Supplied material -
## Begin

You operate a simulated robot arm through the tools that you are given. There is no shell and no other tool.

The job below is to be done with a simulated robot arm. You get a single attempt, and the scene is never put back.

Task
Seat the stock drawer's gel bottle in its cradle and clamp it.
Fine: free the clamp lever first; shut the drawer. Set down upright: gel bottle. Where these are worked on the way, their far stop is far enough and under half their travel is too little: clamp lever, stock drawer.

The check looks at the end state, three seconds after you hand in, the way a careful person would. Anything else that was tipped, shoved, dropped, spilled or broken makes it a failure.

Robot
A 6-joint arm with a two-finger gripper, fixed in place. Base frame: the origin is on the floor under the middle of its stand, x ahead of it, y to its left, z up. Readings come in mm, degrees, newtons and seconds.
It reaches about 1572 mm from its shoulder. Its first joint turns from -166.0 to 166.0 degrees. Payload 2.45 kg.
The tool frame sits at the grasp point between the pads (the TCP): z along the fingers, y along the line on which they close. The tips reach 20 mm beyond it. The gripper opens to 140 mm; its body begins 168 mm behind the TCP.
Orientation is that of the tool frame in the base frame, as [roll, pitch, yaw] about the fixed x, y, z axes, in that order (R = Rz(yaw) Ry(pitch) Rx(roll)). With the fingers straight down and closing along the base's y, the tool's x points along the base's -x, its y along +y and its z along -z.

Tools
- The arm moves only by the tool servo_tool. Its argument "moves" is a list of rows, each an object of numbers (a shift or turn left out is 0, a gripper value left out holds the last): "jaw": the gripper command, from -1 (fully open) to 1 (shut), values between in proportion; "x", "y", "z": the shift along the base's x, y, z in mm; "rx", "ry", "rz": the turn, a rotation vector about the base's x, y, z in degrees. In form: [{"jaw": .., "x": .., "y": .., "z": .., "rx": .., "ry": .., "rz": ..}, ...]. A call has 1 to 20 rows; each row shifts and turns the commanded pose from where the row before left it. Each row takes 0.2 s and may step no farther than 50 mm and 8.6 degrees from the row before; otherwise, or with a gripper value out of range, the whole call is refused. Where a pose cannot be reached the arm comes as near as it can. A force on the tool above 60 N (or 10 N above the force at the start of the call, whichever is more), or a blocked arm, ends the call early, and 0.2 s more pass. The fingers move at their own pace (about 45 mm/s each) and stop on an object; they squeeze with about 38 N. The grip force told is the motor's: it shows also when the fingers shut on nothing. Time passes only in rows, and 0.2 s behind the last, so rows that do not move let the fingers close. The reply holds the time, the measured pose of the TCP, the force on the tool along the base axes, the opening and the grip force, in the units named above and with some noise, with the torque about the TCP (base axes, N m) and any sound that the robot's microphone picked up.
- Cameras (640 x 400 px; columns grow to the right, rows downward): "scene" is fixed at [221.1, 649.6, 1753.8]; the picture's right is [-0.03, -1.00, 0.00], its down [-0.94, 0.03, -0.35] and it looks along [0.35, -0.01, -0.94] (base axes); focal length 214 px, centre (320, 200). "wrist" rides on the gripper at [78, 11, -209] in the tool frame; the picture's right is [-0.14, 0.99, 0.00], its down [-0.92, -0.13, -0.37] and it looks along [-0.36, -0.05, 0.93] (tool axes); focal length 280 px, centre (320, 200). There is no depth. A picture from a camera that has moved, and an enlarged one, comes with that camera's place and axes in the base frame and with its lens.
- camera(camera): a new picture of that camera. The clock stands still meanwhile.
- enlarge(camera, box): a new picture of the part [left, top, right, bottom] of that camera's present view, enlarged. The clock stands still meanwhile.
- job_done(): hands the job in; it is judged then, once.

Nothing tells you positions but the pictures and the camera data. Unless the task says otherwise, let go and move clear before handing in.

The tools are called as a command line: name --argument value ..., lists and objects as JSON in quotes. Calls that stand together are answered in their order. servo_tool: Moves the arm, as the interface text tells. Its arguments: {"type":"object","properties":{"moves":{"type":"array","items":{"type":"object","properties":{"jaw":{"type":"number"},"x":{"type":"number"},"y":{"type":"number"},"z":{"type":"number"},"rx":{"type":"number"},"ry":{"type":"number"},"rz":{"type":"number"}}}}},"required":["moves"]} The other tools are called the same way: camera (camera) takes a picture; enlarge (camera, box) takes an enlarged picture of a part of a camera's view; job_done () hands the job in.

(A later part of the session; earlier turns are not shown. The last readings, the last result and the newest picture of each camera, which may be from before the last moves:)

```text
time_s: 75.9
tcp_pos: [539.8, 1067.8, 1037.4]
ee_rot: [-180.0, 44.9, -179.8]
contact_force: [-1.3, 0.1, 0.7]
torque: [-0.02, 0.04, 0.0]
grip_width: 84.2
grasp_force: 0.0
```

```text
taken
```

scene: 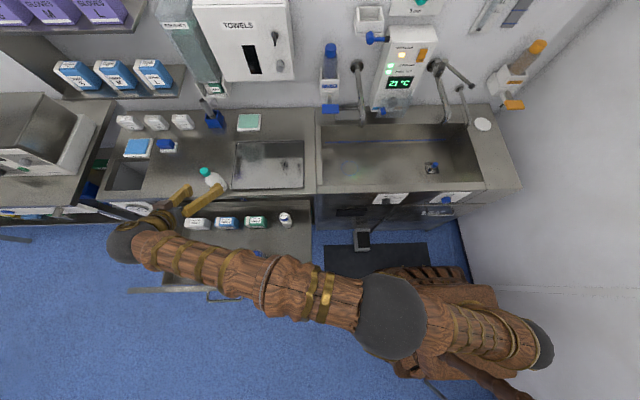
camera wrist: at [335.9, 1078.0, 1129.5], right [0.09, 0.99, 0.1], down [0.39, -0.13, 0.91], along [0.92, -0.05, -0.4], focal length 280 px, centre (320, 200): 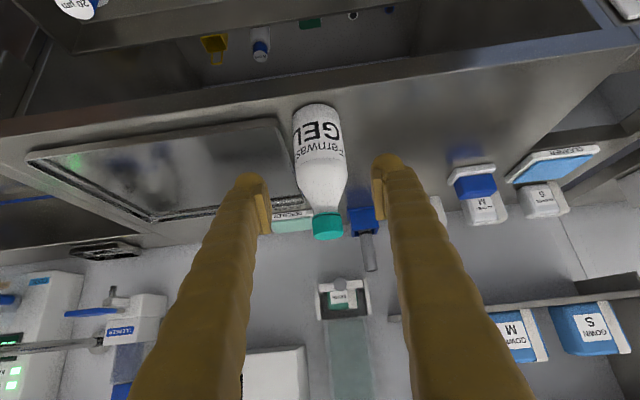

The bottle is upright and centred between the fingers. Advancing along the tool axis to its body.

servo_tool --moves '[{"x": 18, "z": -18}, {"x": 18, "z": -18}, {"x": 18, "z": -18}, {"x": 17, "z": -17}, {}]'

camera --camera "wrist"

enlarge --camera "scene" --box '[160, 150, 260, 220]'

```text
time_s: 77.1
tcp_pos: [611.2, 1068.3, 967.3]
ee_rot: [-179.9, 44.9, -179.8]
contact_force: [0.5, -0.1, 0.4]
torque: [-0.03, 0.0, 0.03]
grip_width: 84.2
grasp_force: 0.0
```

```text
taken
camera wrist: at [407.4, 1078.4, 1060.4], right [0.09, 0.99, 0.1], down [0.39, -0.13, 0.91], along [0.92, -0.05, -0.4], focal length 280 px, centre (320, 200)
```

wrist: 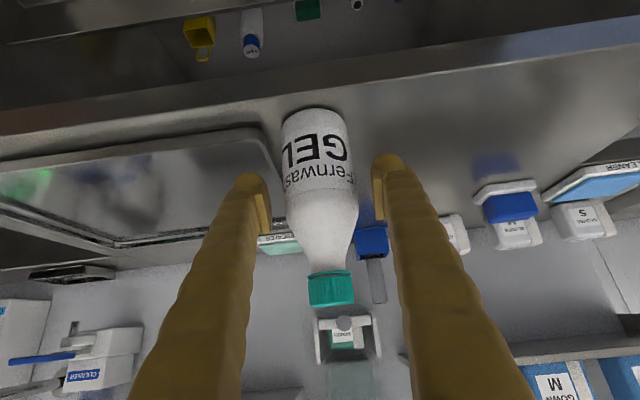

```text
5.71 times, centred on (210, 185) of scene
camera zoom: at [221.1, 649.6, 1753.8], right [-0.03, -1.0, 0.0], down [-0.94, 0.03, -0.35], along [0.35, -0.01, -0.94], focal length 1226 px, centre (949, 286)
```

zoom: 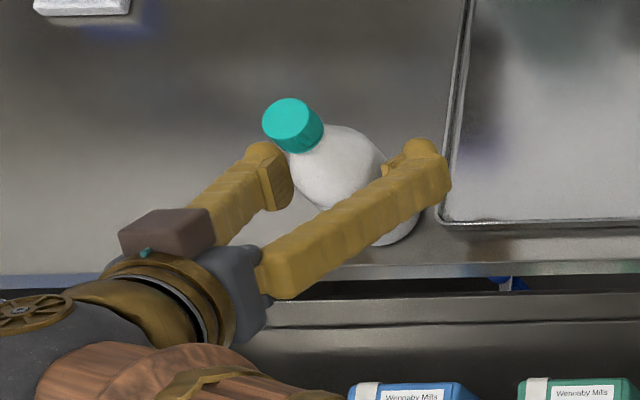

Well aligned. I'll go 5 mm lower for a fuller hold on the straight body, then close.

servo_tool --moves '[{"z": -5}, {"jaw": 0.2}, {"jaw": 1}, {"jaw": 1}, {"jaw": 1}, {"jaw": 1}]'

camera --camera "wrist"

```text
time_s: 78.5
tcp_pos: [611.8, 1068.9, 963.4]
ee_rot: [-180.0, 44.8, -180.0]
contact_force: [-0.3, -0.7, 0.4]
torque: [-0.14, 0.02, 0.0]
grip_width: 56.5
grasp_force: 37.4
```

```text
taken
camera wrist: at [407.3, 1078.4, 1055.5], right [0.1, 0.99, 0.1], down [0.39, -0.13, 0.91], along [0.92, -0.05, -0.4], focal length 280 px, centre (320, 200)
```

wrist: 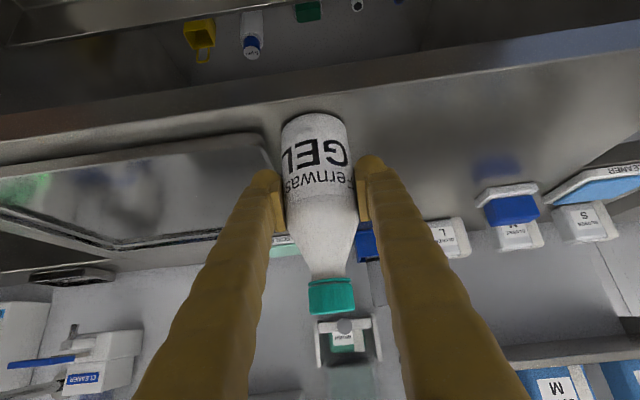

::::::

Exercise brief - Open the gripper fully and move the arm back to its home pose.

## End

Exercise brief - Repeat the span of the document section whose first words are "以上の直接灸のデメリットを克" and whose last words are "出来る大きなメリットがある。".

Document section -
## Begin

これはお灸の身体への侵襲性が必要なことを意味する。

 

2・お灸の普及を妨げる要因

・艾  (ガイシュ)を作るのに手間暇がかかる。

・直接灸の必要性を患者が充分に理解していない。

・病気を治すための治療法であることを理解していない。

・お灸による煙、匂いが服に付くなど。

・患者が熱くて灸痕が付くのを嫌がる。

などのデメリットがある。

 

3・電子灸たるN灸(Nakamura灸)

以上の直接灸のデメリットを克服するために電子灸たるN灸(Nakamura灸)を開発した。

特に、実際の火を必要としないこと、煙が出ないことは病院の中でも使用できるメリットがある。使用中は加熱部分の先端が光り、音が出ることで、通電加熱中かどうかの判別がし易くなっている。また火を使用しないことで視覚障碍の施術者でも安全にお灸をすることが出来る大きなメリットがある。

## End

Answer for this exercise -
以上の直接灸のデメリットを克服するために電子灸たるN灸(Nakamura灸)を開発した。

特に、実際の火を必要としないこと、煙が出ないことは病院の中でも使用できるメリットがある。使用中は加熱部分の先端が光り、音が出ることで、通電加熱中かどうかの判別がし易くなっている。また火を使用しないことで視覚障碍の施術者でも安全にお灸をすることが出来る大きなメリットがある。